--- BEGIN ---

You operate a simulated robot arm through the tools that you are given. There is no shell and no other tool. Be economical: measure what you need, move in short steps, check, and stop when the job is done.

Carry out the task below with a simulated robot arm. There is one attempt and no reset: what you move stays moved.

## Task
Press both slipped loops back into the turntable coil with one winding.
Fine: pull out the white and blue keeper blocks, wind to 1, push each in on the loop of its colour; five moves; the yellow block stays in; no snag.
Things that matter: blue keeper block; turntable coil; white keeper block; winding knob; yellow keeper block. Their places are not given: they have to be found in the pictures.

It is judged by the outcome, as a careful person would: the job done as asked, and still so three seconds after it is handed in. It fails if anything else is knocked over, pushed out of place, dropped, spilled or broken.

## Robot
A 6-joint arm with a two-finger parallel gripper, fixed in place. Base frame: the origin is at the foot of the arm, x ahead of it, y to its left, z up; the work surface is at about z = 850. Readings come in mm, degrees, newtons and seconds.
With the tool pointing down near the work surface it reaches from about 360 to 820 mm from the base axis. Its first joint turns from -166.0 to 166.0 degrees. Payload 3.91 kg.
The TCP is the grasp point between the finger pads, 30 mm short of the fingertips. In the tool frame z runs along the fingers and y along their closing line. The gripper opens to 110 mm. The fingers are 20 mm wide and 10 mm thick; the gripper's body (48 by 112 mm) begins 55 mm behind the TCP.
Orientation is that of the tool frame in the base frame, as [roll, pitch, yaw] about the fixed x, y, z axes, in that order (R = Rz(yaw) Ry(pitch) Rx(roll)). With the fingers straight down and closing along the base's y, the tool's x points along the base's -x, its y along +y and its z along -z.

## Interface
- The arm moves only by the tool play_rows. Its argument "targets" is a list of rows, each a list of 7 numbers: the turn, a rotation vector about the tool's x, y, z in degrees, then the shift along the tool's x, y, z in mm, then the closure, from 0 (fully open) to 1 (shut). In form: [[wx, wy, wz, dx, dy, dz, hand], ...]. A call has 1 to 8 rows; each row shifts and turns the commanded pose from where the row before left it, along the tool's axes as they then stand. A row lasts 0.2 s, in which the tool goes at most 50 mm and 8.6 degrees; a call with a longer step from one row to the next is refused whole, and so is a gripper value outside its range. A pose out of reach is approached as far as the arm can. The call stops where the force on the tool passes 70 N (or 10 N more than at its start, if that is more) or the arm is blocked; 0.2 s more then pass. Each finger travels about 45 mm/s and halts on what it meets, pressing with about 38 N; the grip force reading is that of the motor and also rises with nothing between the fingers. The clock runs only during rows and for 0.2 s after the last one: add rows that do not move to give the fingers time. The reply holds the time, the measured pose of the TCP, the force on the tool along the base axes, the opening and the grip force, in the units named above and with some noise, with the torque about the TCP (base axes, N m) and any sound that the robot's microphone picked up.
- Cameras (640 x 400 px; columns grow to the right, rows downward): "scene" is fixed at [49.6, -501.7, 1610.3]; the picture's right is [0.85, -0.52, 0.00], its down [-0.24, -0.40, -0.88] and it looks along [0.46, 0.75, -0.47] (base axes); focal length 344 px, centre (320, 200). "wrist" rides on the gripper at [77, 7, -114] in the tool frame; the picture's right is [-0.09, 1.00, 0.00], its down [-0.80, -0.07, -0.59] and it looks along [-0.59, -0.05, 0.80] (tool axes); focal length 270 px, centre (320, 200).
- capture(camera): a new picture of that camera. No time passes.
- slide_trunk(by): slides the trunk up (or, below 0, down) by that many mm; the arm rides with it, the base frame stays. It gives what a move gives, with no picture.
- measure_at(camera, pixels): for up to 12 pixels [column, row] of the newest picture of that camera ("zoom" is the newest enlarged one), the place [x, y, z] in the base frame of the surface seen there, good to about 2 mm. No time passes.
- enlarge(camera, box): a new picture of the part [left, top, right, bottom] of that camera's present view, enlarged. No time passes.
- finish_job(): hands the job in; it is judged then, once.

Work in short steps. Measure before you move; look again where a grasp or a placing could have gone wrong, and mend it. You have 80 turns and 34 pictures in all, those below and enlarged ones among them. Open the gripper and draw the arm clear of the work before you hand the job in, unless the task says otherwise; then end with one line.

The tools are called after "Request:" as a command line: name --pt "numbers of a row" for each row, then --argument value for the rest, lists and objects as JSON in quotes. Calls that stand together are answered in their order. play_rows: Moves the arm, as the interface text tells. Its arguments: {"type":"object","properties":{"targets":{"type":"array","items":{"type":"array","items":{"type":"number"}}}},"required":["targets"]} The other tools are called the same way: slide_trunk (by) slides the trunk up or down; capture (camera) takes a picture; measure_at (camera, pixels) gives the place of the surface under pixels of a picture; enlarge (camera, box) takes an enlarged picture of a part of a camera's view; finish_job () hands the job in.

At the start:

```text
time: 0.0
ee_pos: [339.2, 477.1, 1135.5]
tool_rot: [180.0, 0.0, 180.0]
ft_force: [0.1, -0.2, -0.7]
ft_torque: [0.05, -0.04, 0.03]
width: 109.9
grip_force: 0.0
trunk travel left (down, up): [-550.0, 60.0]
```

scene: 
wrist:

--- END ---

REQUEST 1: I need one stretch of the text extract verbatim, from "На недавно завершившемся" to "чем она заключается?".
REQUEST 2: Add the next paragraphs of the text extract.

TEXT EXTRACT:
--- BEGIN ---

На недавно завершившемся Одесском кинофестивале прошла ретроспектива фильмов Кристиана Петцольда, ключевого режиссера так называемой берлинской школы. Наталья Серебрякова поговорила с Петцольдом о категориях личного, приватного и политического и испугала его прилагательным «национальное».
— В вашей известной переписке с Домиником Графом, опубликованной когда-то в журнале Revolver, есть утверждение: «Фильмы должны быть делом радикально приватным, но никогда не личным». Разница между двумя этими прилагательными — «приватное» и «личное» — для вас по-прежнему существует — и если да, то в чем она заключается?
— Ой, это было очень давно, я тогда вывернул наизнанку слова Тома Тыквера, который сказал, что кино должно быть более личным, но ни в коем случае не приватным. Мне показалось, будет смешно переиграть эту цитату. Собственно, я хочу видеть, как люди живут и как они борются, выживают. Я хотел бы быть более нейтральным. Но в мире личного я всегда чувствую актера. Актер хочет быть частью реальности. Это не так интересно.
— То есть политическое в ваших фильмах — всегда личное?
— Да. Это всегда микрополитика. Это отношения между отцом и сыном, матерью и дочерью. Или то, как разговаривают друг с другом рабочие на фабрике. Это политика. Это открытое пространство, опенспейс, в котором вы находите истории. Не такие, как украинско-российские отношения. Мы не делаем кино об этом. Вся политика должна быть в микроструктурах.
— Режиссеры, которых относят к «берлинской школе», в основном снимают фильмы о новой буржуазии. Как правило, эти люди страдают или испытывают чувство личного поражения. Почему?

--- END ---

RIGHT ANSWER 1:
На недавно завершившемся Одесском кинофестивале прошла ретроспектива фильмов Кристиана Петцольда, ключевого режиссера так называемой берлинской школы. Наталья Серебрякова поговорила с Петцольдом о категориях личного, приватного и политического и испугала его прилагательным «национальное».
— В вашей известной переписке с Домиником Графом, опубликованной когда-то в журнале Revolver, есть утверждение: «Фильмы должны быть делом радикально приватным, но никогда не личным». Разница между двумя этими прилагательными — «приватное» и «личное» — для вас по-прежнему существует — и если да, то в чем она заключается?

RIGHT ANSWER 2:
— Ну, то же самое можно сказать сегодня про любую «школу», это происходит во всех киноакадемиях в мире — в Париже, Берлине, Мюнхене. Их студенты — выходцы из высшего класса общества, это ситуация последних десяти-пятнадцати лет. Дети дантистов, экономистов. Мне не нравится, если кто-то из высшего класса делает фильмы о низшем классе. Это не похоже на реальность. Но мне нравится, когда они делают фильмы про свой круг — то, что они хорошо знают. Поэтому я люблю фильмы Висконти — они об аристократах, той среде, которая режиссеру хорошо знакома. И поэтому фильмы о новой буржуазии в Германии — это естественно. У них у всех есть деньги, но они грустят. И, мне кажется, мы должны делать фильмы про эту печаль.
— Но почему они страдают?
— Иногда у них есть причины, а иногда они сами не понимают, почему так происходит. И ведь это не всегда фильмы о страданиях. Они также о танцах или любви. Там не только борьба.
— А ваши герои — почему они, как правило, закрыты, не выплескивают эмоции на экран?
— Мне кажется, они не закрыты. Просто они как бы смотрят на себя со стороны. Было время — в 1980-х, — когда герои немецких фильмов всегда были обращены к аудитории, они с ней разговаривали. Это был контакт со зрителями, как в плохом театре. Я предпочитаю снимать героев, которые общаются между собой, а не со зрителями. На сцене это было бы более сложно. Мне кажется, герои «берлинской школы» имеют жизнь за рамками своего фильма. И это та точка, в которой актеру можно найти себя.
— Мне кажется, это очень тонкая работа — показать героя в его закрытой внутренней жизни. Как вы это делаете?
— Обычно мы работаем так долго, пока не появляется ощущение, что персонаж больше не нуждается во мне и даже в сценарии.
Кадр из фильма Кристиана Петцольда «Феникс»
— Ваше кино — национальное? Или все же европейское?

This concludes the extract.